* _Work to complete_
Reproduce every record below exactly as written, but leave out any pictures.

* _Stored rows_
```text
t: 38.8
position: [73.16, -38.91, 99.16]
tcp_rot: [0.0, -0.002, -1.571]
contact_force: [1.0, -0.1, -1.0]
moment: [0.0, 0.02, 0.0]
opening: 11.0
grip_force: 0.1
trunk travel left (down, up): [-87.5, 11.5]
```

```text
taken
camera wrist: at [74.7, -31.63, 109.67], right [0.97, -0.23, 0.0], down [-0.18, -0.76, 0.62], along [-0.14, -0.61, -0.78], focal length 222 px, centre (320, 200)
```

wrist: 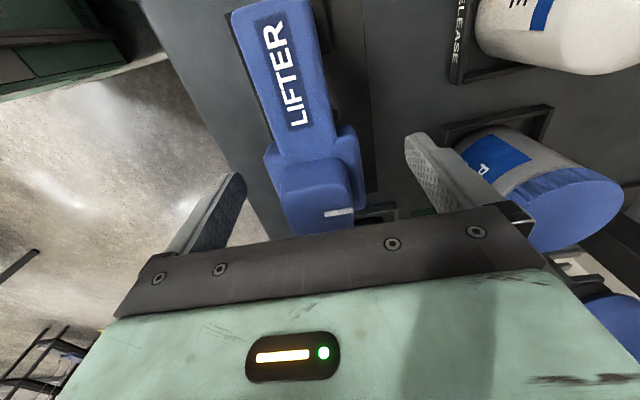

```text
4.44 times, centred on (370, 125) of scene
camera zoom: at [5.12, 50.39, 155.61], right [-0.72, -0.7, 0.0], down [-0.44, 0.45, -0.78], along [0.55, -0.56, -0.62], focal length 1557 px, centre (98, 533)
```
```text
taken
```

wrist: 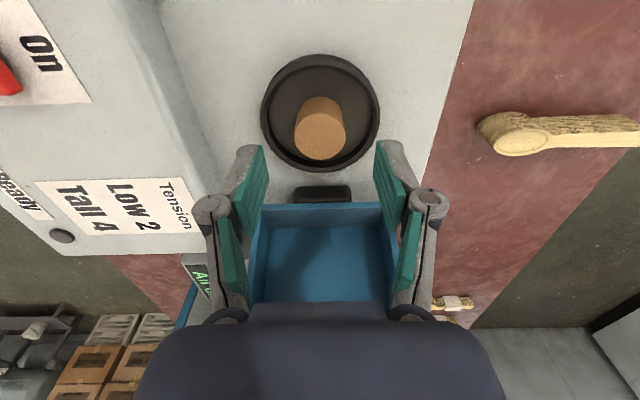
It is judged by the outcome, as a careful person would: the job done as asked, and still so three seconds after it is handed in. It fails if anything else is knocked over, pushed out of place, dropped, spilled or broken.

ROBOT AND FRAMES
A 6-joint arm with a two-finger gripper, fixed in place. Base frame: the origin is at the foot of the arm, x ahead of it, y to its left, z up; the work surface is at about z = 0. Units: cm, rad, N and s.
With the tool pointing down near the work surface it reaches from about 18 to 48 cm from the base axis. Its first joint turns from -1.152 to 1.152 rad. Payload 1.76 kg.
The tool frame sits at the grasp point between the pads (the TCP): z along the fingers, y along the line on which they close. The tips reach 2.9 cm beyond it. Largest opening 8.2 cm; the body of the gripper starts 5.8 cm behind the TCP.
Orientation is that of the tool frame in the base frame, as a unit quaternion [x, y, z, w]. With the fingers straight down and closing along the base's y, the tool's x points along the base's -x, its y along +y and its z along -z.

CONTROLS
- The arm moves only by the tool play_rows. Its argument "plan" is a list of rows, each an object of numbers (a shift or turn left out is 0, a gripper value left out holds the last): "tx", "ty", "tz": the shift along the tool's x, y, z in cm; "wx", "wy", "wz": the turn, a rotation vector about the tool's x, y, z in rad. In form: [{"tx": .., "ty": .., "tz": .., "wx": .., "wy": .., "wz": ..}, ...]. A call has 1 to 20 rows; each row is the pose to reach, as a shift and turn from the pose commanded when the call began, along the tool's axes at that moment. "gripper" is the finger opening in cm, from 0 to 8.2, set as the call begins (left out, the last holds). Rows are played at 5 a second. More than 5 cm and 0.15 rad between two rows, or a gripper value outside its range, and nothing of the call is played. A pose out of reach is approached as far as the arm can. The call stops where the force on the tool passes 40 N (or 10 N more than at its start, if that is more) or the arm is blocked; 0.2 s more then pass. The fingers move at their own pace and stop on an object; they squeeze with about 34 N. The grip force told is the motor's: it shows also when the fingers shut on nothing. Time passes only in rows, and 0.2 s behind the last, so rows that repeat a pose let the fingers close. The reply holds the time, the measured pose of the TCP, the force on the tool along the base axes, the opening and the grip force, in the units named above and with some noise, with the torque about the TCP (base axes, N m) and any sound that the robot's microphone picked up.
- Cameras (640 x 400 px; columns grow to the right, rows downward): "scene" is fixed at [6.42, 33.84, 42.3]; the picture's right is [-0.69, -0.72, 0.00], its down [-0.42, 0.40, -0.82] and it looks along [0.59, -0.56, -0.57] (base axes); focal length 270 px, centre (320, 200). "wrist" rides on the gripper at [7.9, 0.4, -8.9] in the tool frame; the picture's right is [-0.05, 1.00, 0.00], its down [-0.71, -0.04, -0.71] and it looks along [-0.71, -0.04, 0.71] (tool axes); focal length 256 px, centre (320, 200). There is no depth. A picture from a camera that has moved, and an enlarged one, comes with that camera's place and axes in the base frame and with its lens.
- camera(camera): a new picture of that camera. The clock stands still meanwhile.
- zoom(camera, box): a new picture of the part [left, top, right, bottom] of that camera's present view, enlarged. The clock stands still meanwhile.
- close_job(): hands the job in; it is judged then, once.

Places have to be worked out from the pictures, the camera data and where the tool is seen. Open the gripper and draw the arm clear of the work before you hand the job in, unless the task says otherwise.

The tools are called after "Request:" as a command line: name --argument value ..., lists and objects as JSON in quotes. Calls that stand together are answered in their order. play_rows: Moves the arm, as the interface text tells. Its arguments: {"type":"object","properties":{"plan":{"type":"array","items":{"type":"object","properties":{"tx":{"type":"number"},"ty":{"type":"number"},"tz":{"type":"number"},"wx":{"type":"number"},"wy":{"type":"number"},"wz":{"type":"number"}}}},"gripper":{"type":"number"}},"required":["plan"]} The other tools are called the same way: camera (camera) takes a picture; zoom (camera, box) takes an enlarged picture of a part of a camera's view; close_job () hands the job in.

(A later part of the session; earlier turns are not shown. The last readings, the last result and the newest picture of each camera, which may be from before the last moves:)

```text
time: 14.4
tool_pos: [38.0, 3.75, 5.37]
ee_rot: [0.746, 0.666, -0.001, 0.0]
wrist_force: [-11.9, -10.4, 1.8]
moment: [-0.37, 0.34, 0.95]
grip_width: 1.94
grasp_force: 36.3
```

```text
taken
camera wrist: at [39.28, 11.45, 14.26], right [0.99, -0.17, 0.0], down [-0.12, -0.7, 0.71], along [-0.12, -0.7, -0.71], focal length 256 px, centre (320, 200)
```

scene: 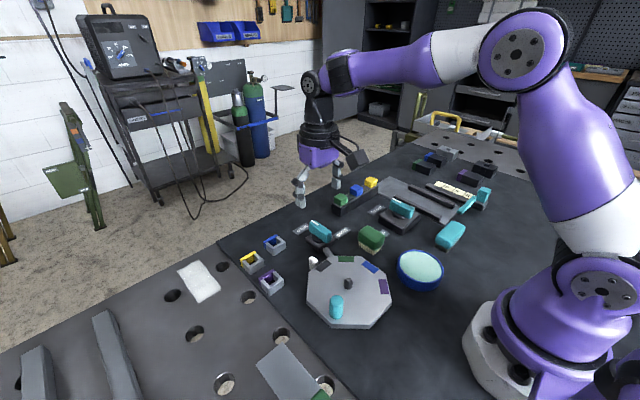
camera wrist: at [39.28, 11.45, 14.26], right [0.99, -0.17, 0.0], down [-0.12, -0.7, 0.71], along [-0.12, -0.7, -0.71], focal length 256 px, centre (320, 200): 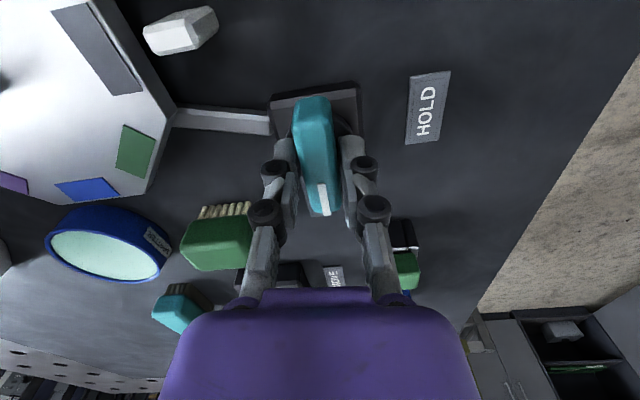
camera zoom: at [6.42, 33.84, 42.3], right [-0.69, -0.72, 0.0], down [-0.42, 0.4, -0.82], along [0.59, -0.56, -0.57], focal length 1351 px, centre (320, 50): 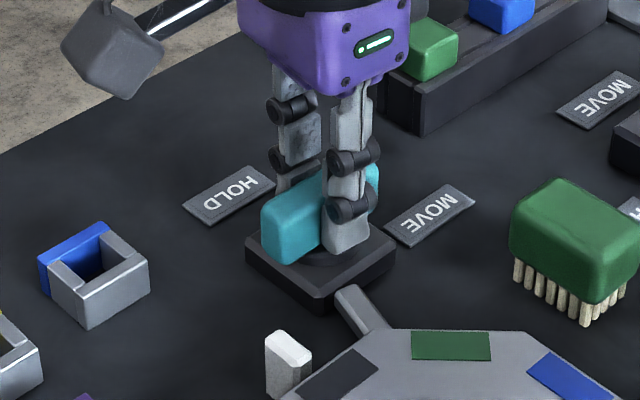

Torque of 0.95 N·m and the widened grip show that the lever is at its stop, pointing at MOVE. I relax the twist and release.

* _Reply_
```text
t: 38.8
position: [73.16, -38.91, 99.16]
tcp_rot: [0.0, -0.002, -1.571]
contact_force: [1.0, -0.1, -1.0]
moment: [0.0, 0.02, 0.0]
opening: 11.0
grip_force: 0.1
trunk travel left (down, up): [-87.5, 11.5]
```

```text
taken
camera wrist: at [74.7, -31.63, 109.67], right [0.97, -0.23, 0.0], down [-0.18, -0.76, 0.62], along [-0.14, -0.61, -0.78], focal length 222 px, centre (320, 200)
```

wrist: 

```text
4.44 times, centred on (370, 125) of scene
camera zoom: at [5.12, 50.39, 155.61], right [-0.72, -0.7, 0.0], down [-0.44, 0.45, -0.78], along [0.55, -0.56, -0.62], focal length 1557 px, centre (98, 533)
```
```text
taken
```

wrist: 
It is judged by the outcome, as a careful person would: the job done as asked, and still so three seconds after it is handed in. It fails if anything else is knocked over, pushed out of place, dropped, spilled or broken.

ROBOT AND FRAMES
A 6-joint arm with a two-finger gripper, fixed in place. Base frame: the origin is at the foot of the arm, x ahead of it, y to its left, z up; the work surface is at about z = 0. Units: cm, rad, N and s.
With the tool pointing down near the work surface it reaches from about 18 to 48 cm from the base axis. Its first joint turns from -1.152 to 1.152 rad. Payload 1.76 kg.
The tool frame sits at the grasp point between the pads (the TCP): z along the fingers, y along the line on which they close. The tips reach 2.9 cm beyond it. Largest opening 8.2 cm; the body of the gripper starts 5.8 cm behind the TCP.
Orientation is that of the tool frame in the base frame, as a unit quaternion [x, y, z, w]. With the fingers straight down and closing along the base's y, the tool's x points along the base's -x, its y along +y and its z along -z.

CONTROLS
- The arm moves only by the tool play_rows. Its argument "plan" is a list of rows, each an object of numbers (a shift or turn left out is 0, a gripper value left out holds the last): "tx", "ty", "tz": the shift along the tool's x, y, z in cm; "wx", "wy", "wz": the turn, a rotation vector about the tool's x, y, z in rad. In form: [{"tx": .., "ty": .., "tz": .., "wx": .., "wy": .., "wz": ..}, ...]. A call has 1 to 20 rows; each row is the pose to reach, as a shift and turn from the pose commanded when the call began, along the tool's axes at that moment. "gripper" is the finger opening in cm, from 0 to 8.2, set as the call begins (left out, the last holds). Rows are played at 5 a second. More than 5 cm and 0.15 rad between two rows, or a gripper value outside its range, and nothing of the call is played. A pose out of reach is approached as far as the arm can. The call stops where the force on the tool passes 40 N (or 10 N more than at its start, if that is more) or the arm is blocked; 0.2 s more then pass. The fingers move at their own pace and stop on an object; they squeeze with about 34 N. The grip force told is the motor's: it shows also when the fingers shut on nothing. Time passes only in rows, and 0.2 s behind the last, so rows that repeat a pose let the fingers close. The reply holds the time, the measured pose of the TCP, the force on the tool along the base axes, the opening and the grip force, in the units named above and with some noise, with the torque about the TCP (base axes, N m) and any sound that the robot's microphone picked up.
- Cameras (640 x 400 px; columns grow to the right, rows downward): "scene" is fixed at [6.42, 33.84, 42.3]; the picture's right is [-0.69, -0.72, 0.00], its down [-0.42, 0.40, -0.82] and it looks along [0.59, -0.56, -0.57] (base axes); focal length 270 px, centre (320, 200). "wrist" rides on the gripper at [7.9, 0.4, -8.9] in the tool frame; the picture's right is [-0.05, 1.00, 0.00], its down [-0.71, -0.04, -0.71] and it looks along [-0.71, -0.04, 0.71] (tool axes); focal length 256 px, centre (320, 200). There is no depth. A picture from a camera that has moved, and an enlarged one, comes with that camera's place and axes in the base frame and with its lens.
- camera(camera): a new picture of that camera. The clock stands still meanwhile.
- zoom(camera, box): a new picture of the part [left, top, right, bottom] of that camera's present view, enlarged. The clock stands still meanwhile.
- close_job(): hands the job in; it is judged then, once.

Places have to be worked out from the pictures, the camera data and where the tool is seen. Open the gripper and draw the arm clear of the work before you hand the job in, unless the task says otherwise.

The tools are called after "Request:" as a command line: name --argument value ..., lists and objects as JSON in quotes. Calls that stand together are answered in their order. play_rows: Moves the arm, as the interface text tells. Its arguments: {"type":"object","properties":{"plan":{"type":"array","items":{"type":"object","properties":{"tx":{"type":"number"},"ty":{"type":"number"},"tz":{"type":"number"},"wx":{"type":"number"},"wy":{"type":"number"},"wz":{"type":"number"}}}},"gripper":{"type":"number"}},"required":["plan"]} The other tools are called the same way: camera (camera) takes a picture; zoom (camera, box) takes an enlarged picture of a part of a camera's view; close_job () hands the job in.

(A later part of the session; earlier turns are not shown. The last readings, the last result and the newest picture of each camera, which may be from before the last moves:)

```text
time: 14.4
tool_pos: [38.0, 3.75, 5.37]
ee_rot: [0.746, 0.666, -0.001, 0.0]
wrist_force: [-11.9, -10.4, 1.8]
moment: [-0.37, 0.34, 0.95]
grip_width: 1.94
grasp_force: 36.3
```

```text
taken
camera wrist: at [39.28, 11.45, 14.26], right [0.99, -0.17, 0.0], down [-0.12, -0.7, 0.71], along [-0.12, -0.7, -0.71], focal length 256 px, centre (320, 200)
```

scene: 
camera wrist: at [39.28, 11.45, 14.26], right [0.99, -0.17, 0.0], down [-0.12, -0.7, 0.71], along [-0.12, -0.7, -0.71], focal length 256 px, centre (320, 200): 
camera zoom: at [6.42, 33.84, 42.3], right [-0.69, -0.72, 0.0], down [-0.42, 0.4, -0.82], along [0.59, -0.56, -0.57], focal length 1351 px, centre (320, 50): 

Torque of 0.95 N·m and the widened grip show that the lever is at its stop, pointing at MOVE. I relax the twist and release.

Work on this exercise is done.